(Direction) Select and reproduce each line of the listing below that bears the string "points".

** Begin **

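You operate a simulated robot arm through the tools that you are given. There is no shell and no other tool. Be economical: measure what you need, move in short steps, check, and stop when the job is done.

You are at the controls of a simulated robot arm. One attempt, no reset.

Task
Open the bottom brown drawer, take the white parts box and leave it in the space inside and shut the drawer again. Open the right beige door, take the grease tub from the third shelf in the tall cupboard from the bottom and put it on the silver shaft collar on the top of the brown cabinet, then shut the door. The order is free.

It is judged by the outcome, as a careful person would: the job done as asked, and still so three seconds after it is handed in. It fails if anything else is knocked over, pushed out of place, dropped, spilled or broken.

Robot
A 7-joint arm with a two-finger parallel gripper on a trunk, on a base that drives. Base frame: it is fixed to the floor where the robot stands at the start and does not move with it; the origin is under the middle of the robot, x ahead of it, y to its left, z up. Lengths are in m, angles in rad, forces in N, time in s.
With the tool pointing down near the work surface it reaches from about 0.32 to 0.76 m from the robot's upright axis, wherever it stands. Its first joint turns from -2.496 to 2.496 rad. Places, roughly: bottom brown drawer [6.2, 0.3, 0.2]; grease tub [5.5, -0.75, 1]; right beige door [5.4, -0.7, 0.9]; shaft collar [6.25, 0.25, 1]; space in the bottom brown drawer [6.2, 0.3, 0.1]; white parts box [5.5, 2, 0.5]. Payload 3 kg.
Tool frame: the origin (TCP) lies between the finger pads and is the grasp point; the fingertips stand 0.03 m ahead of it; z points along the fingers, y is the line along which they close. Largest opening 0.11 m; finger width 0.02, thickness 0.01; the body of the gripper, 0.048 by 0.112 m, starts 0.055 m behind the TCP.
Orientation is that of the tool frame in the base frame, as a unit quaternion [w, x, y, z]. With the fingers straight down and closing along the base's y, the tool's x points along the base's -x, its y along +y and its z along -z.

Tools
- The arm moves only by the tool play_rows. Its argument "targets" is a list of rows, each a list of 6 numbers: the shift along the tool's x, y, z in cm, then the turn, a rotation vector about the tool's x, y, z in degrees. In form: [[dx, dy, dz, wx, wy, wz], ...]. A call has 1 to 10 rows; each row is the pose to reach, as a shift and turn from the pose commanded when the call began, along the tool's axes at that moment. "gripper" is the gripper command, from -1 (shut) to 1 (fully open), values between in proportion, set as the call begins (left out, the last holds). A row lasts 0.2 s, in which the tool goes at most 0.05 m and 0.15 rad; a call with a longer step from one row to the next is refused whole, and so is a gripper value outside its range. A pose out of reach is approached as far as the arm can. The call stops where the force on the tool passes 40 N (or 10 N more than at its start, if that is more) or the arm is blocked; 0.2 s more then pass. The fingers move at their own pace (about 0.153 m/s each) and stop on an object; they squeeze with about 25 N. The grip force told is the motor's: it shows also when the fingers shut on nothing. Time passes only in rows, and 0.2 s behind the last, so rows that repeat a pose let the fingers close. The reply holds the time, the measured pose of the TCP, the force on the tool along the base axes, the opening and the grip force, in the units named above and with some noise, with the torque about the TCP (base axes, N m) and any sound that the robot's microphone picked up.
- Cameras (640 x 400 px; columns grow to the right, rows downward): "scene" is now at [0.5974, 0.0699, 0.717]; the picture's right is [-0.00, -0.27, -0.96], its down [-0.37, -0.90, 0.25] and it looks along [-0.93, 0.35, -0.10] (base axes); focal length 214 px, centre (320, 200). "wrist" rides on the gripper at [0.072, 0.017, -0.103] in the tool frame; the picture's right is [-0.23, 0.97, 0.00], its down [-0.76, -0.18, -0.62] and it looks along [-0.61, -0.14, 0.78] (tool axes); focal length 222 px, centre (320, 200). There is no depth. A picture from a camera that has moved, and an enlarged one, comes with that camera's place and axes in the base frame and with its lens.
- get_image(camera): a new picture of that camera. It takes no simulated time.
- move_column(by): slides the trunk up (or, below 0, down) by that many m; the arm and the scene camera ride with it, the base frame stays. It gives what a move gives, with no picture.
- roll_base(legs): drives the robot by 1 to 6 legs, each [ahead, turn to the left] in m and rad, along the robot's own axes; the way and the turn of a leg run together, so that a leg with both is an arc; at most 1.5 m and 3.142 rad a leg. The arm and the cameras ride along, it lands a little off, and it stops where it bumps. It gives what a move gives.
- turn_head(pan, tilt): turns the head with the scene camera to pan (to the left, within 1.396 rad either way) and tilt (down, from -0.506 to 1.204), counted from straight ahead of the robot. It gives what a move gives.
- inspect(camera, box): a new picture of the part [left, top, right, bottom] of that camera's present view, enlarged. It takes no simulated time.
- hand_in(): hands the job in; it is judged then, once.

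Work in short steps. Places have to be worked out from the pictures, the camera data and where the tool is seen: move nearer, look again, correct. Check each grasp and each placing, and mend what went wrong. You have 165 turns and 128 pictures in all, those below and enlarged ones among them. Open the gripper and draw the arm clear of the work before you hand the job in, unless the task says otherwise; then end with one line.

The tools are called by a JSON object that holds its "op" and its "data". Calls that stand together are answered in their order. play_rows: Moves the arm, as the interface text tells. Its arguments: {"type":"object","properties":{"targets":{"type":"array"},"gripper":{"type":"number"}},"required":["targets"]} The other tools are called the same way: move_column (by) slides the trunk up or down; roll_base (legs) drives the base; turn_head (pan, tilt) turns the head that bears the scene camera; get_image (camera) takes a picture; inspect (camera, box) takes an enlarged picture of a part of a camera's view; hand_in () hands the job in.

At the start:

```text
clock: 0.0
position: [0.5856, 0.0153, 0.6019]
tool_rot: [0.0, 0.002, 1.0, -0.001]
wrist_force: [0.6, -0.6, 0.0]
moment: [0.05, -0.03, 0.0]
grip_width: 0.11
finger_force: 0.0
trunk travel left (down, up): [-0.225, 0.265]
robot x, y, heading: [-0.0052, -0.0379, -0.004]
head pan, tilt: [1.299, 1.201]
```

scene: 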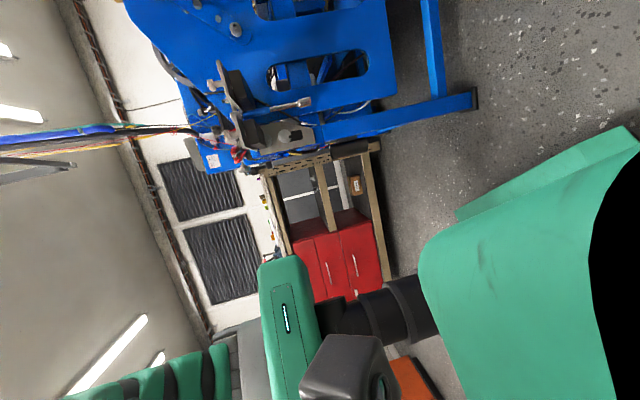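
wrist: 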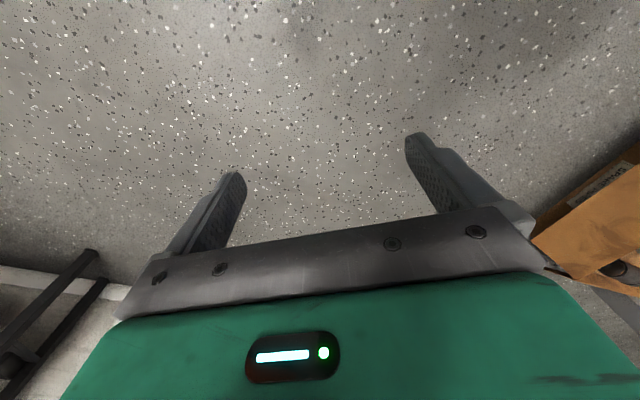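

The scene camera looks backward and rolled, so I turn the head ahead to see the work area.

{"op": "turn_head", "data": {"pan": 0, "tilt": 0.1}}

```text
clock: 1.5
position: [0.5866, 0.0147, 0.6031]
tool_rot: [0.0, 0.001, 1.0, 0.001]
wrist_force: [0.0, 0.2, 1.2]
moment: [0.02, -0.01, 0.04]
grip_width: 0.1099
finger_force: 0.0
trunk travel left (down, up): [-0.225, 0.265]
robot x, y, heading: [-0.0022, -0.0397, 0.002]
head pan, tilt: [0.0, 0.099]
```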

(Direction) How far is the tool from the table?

** End **

(Problem solution)
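Tool frame: the origin (TCP) lies between the finger pads and is the grasp point; the fingertips stand 0.03 m ahead of it; z points along the fingers, y is the line along which they close. Largest opening 0.11 m; finger width 0.02, thickness 0.01; the body of the gripper, 0.048 by 0.112 m, starts 0.055 m behind the TCP.
Orientation is that of the tool frame in the base frame, as a unit quaternion [w, x, y, z]. With the fingers straight down and closing along the base's y, the tool's x points along the base's -x, its y along +y and its z along -z.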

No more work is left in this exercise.